Notification

×

Iklan

FOTO KEGIATAN

Indeks Berita

Kembalikan Aceh, Untuk Merdeka

Minggu, 15 Juni 2025 | 02:16 WIB Last Updated 2025-06-14T19:17:06Z


“Aceh itu bukan sekadar tanah. Aceh adalah harga diri, sejarah darah dan airmata, dan tanah warisan syuhada yang tak boleh disia-siakan.”


Sejarah panjang Aceh adalah kisah tentang keberanian dan kehormatan. Negeri ini pernah berdiri sebagai salah satu kerajaan Islam terbesar di Asia Tenggara, menjalin hubungan diplomatik langsung dengan Turki Utsmani, Inggris, dan Arab. Aceh bukan anak bawang dalam sejarah Nusantara. Ia pernah menjadi negeri merdeka yang diakui dunia.

Namun perjalanan bangsa ini dipenuhi luka. Dari perjanjian Korte Verklaring, agresi Belanda, hingga akhirnya pengintegrasian Aceh ke dalam Republik Indonesia pada 1949 tanpa persetujuan menyeluruh rakyat Aceh, semuanya menyisakan luka sejarah yang belum benar-benar sembuh.

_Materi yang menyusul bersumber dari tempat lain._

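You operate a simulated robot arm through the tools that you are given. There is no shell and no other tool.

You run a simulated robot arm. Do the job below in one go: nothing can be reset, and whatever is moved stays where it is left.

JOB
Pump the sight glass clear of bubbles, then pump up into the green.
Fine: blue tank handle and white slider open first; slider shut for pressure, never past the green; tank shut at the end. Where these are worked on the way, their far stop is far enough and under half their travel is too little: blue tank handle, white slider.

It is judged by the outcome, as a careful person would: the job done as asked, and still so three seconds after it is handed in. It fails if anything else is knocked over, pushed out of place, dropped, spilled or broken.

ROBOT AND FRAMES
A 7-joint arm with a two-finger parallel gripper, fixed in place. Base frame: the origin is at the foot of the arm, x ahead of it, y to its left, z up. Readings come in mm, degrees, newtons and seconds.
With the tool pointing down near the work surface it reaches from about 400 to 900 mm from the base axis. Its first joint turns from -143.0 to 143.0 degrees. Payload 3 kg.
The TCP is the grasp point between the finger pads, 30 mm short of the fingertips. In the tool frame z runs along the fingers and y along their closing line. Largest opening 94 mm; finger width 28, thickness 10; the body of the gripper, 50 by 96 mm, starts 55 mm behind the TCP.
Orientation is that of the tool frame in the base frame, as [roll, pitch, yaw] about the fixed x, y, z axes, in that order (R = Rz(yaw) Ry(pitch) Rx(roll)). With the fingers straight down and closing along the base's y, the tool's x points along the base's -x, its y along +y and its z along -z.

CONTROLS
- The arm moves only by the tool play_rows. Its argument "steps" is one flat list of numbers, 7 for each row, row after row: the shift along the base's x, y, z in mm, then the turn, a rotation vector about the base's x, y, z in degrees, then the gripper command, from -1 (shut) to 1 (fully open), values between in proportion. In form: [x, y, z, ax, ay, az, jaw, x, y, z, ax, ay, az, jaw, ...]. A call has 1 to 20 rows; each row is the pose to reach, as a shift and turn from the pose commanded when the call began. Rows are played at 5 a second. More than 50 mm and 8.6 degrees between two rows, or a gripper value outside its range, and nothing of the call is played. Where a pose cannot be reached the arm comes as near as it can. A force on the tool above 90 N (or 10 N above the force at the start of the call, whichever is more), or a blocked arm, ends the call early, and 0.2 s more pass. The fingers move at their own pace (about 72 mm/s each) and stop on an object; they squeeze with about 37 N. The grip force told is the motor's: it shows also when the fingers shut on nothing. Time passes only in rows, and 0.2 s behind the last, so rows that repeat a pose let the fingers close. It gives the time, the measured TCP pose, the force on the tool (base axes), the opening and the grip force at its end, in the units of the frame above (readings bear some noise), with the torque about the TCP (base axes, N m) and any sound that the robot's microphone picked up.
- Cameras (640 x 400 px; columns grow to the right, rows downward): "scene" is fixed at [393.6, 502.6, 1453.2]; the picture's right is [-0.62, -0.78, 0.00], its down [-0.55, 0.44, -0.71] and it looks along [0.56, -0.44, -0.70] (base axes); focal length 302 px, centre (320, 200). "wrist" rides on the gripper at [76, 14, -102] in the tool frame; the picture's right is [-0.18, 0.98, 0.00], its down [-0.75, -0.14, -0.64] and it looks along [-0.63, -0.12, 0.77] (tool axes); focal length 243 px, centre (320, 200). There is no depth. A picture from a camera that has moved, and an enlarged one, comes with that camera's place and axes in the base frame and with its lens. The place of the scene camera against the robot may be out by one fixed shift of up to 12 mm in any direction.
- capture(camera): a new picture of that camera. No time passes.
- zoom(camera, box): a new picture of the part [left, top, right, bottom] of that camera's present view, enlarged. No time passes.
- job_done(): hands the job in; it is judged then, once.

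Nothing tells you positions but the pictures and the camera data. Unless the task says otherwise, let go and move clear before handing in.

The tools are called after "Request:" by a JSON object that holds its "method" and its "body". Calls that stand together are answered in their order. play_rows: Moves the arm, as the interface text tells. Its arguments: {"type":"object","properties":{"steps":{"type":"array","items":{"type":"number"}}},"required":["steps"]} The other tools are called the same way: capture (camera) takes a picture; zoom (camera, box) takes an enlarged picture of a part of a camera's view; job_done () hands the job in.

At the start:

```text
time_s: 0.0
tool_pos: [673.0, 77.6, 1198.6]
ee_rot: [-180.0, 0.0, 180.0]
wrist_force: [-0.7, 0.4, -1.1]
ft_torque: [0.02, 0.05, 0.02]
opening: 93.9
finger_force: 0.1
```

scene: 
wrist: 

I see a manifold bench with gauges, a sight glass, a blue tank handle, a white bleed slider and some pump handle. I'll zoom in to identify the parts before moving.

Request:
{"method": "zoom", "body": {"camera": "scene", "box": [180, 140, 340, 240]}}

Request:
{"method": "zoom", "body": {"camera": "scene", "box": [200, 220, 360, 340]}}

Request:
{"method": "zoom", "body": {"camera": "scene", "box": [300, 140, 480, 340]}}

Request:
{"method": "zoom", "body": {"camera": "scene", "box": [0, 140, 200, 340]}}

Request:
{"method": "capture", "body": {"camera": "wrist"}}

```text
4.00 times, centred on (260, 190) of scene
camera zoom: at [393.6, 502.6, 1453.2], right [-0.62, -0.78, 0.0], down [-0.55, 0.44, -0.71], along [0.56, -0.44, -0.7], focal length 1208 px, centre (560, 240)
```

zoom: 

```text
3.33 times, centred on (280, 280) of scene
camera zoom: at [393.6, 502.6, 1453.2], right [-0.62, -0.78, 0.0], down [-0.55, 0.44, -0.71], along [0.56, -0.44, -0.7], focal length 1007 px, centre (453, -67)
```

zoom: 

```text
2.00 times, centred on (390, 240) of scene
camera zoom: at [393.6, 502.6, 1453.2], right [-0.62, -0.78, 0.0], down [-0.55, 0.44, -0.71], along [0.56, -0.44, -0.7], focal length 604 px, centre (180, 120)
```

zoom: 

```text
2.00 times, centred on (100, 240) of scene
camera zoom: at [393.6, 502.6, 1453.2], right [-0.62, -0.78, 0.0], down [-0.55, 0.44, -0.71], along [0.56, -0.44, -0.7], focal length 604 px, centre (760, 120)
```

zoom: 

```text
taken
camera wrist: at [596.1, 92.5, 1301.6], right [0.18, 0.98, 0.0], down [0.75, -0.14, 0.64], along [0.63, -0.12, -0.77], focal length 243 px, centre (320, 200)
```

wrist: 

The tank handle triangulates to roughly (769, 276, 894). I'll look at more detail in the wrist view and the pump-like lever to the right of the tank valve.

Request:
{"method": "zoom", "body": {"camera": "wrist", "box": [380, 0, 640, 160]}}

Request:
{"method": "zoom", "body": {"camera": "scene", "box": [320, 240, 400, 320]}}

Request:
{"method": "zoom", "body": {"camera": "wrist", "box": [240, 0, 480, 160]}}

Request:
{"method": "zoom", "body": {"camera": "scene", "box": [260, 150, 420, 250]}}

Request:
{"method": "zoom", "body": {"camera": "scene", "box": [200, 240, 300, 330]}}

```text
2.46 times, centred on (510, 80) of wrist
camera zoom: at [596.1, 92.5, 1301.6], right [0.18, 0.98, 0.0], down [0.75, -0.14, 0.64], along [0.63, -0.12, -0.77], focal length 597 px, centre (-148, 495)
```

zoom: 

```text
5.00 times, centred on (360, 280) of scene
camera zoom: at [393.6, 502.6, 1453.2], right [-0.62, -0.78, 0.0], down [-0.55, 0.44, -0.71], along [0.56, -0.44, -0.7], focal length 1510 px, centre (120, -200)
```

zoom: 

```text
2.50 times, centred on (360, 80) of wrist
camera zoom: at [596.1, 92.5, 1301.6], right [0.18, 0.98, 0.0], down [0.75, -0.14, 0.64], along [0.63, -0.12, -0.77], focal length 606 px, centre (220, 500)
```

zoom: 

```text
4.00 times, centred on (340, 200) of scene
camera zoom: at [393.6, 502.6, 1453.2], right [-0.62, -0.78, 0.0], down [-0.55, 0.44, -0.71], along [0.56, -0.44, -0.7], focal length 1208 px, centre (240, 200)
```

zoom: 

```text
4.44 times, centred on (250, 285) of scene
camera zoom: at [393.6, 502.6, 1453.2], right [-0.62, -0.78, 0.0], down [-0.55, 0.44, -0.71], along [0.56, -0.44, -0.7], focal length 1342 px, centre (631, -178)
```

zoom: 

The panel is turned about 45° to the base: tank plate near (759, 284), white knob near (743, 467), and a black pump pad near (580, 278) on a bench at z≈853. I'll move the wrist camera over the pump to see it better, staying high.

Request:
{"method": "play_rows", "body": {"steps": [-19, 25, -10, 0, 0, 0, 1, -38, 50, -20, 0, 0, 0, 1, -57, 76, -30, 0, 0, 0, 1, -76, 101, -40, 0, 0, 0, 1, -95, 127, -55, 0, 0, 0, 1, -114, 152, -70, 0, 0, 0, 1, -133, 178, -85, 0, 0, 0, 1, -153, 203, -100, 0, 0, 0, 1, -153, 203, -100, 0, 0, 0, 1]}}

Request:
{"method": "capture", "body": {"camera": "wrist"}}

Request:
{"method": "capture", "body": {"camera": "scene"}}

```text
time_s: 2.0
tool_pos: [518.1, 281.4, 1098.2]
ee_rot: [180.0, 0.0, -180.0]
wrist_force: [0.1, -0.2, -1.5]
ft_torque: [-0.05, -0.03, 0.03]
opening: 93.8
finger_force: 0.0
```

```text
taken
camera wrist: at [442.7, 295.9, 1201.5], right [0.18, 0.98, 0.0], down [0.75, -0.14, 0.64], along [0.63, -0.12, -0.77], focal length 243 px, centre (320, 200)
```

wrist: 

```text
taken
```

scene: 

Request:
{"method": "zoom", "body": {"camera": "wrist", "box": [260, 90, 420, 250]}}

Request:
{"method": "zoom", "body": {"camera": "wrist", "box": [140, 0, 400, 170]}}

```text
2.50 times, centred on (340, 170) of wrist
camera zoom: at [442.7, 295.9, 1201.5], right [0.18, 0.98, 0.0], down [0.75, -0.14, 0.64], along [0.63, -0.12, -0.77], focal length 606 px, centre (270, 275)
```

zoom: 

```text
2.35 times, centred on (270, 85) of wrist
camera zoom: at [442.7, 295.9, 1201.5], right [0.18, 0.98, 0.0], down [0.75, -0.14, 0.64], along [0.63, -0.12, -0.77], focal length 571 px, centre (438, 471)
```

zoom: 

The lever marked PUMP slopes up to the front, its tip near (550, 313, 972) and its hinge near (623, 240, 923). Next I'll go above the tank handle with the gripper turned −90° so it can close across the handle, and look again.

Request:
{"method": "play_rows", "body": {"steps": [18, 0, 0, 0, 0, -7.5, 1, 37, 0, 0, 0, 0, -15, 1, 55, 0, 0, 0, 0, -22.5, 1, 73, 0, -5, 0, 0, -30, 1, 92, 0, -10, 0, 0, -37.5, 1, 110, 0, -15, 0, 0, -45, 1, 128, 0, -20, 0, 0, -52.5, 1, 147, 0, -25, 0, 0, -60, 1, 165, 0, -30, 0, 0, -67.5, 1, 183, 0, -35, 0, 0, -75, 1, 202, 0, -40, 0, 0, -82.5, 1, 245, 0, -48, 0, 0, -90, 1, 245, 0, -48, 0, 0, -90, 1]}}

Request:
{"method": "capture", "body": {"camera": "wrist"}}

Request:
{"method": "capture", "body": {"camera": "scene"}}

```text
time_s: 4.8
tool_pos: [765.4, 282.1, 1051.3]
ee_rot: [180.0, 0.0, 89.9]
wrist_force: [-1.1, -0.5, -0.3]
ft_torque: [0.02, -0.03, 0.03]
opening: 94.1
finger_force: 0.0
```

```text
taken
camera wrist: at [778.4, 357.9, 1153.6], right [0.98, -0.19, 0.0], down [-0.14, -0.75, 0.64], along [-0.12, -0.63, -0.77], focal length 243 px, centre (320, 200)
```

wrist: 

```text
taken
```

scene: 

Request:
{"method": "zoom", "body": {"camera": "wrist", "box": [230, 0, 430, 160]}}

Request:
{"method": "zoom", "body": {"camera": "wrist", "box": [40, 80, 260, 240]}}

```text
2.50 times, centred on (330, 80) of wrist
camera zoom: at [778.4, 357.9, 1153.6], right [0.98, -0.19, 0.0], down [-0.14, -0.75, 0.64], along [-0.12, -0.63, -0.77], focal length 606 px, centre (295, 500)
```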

Lalu datanglah konflik berkepanjangan yang menghitamkan sejarah Aceh selama hampir tiga dekade. Ribuan nyawa melayang, ratusan kampung terbakar, anak-anak kehilangan orang tua, dan bumi Aceh dipenuhi darah bangsanya sendiri. Itu semua berpangkal pada satu kata: keadilan.

Bukan Sekadar Perang, Tapi Perlawanan atas Ketidakadilan

Perjuangan Aceh bukan sekadar tentang keinginan berpisah dari Indonesia. Itu tentang harga diri, tentang tanah yang dijarah, sumber daya alam yang dikuras habis, dan janji-janji politik yang diingkari.

Bila negara ini berlaku adil, maka konflik tak perlu terjadi. Bila hak Aceh sebagai daerah istimewa benar-benar dihormati, tak akan lahir pemberontakan. Tapi yang terjadi justru sebaliknya: otonomi hanya di atas kertas, kekayaan alam terus mengalir keluar, sementara rakyat Aceh tetap miskin di tanahnya sendiri.

Aceh hanya mendapatkan serpihan sisa dari hasil bumi yang mereka lahirkan. Migas, hasil laut, hutan, emas, semuanya dikirim keluar, meninggalkan kampung-kampung miskin dan pengangguran di tanah syuhada ini.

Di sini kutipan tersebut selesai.